Numbers went up in places where abortion remains legal until further into pregnancy — and especially in states such as Illinois, Kansas and New Mexico, which border states with bans.

The report estimates that if not for the post-Dobbs bans, there would have been about 9,900 more abortions per month — and 208,000 total since — in those states. The numbers were up by more than 2,600 per month in Illinois, about 1,300 in Virginia, 1,200 in Kansas and more than 500 in New Mexico.

Abortion pills and telemedicine play a key role. In March, doctors in states with laws to protect medical providers used telemedicine to prescribe abortion pills to nearly 10,000 patients in states with bans or restrictions on abortion by telehealth — accounting for about 1 in 10 abortions in the U.S.

Laws to protect medical providers who use telemedicine to prescribe abortion pills started taking effect in some Democratic-led states last year.

“It eases the burden on clinics,” said Ushma Upadhyay, a University of California, San Francisco School of Medicine professor who co-leads #WeCount. “So it creates more space for the people who are coming to clinics.”

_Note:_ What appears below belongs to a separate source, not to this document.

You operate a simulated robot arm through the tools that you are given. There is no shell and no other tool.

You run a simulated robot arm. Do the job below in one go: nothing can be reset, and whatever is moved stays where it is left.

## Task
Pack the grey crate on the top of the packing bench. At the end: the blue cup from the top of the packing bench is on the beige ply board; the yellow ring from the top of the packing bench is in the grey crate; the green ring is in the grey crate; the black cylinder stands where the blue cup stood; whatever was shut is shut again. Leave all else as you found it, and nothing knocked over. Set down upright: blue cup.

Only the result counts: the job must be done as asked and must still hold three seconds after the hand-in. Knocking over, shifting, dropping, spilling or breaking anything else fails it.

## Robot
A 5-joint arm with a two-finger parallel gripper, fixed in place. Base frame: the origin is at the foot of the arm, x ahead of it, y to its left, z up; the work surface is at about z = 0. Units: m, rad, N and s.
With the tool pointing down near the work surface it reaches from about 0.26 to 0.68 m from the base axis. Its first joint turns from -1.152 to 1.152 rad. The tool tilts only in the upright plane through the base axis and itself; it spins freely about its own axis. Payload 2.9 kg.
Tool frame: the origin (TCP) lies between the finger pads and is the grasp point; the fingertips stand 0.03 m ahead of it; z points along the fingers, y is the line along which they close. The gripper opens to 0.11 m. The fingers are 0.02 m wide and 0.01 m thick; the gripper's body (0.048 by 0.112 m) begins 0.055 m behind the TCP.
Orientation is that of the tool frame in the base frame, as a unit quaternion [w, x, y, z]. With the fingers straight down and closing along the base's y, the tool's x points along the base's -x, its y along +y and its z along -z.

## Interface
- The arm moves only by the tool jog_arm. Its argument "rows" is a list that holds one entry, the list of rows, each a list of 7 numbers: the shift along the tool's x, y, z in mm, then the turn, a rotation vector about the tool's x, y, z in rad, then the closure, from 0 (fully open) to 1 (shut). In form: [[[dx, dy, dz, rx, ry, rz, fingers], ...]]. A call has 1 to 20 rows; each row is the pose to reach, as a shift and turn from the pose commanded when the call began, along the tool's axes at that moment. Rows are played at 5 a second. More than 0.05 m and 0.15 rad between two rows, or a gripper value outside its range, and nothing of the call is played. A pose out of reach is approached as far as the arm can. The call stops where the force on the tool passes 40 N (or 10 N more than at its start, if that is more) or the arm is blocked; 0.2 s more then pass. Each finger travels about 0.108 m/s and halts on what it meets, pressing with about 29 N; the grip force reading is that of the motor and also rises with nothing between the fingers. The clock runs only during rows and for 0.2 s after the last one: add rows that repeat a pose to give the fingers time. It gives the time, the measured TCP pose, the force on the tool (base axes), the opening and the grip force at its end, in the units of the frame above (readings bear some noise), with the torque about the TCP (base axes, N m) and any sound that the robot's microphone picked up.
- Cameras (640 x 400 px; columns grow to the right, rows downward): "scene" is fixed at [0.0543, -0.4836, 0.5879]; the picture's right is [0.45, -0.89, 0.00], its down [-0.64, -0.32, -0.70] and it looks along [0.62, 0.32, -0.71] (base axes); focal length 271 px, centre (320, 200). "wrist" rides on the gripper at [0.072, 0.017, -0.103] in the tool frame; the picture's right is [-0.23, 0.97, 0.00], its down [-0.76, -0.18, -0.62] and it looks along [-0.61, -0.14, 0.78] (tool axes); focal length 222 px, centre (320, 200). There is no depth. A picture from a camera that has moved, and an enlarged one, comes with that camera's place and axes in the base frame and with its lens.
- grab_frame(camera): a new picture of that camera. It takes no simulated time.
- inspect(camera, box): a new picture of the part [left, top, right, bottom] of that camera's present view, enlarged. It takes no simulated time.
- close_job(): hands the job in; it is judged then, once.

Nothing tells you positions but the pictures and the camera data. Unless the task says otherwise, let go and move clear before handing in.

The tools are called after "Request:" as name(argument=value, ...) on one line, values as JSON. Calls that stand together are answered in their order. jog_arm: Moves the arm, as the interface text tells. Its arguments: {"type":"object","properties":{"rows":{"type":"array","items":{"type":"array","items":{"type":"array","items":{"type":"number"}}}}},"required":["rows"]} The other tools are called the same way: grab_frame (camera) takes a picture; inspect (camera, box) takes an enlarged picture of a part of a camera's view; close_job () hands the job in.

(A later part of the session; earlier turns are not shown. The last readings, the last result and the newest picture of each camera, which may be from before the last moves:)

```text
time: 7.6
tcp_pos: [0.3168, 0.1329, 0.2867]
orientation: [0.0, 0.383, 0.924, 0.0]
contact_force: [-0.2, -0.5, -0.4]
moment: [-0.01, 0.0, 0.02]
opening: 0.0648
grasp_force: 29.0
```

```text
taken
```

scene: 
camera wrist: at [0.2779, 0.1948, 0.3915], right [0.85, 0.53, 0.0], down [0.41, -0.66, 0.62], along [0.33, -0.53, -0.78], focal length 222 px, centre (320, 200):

Abortion opponents say the fight over the abortion drug mifepristone isn’t over after a narrow Supreme Court ruling that preserved access to it for now. But so far there have not been legal challenges to shield laws.

The latest edition of the survey covers the first three months of this year, when it counted an average of just under 99,000 abortions per month, compared with 84,000 in the two months before Dobbs. January was the first time since the survey began that it has counted more than 100,000 abortions across the country in a single month.

The tracking effort collects monthly data from providers across the country, creating a snapshot of abortion trends. In some states, a portion of the data is estimated. The effort makes data public with less than a six-month lag, giving a picture of trends far faster than annual reports from the Centers for Disease Control and Prevention, where the most recent report covers abortion in 2021.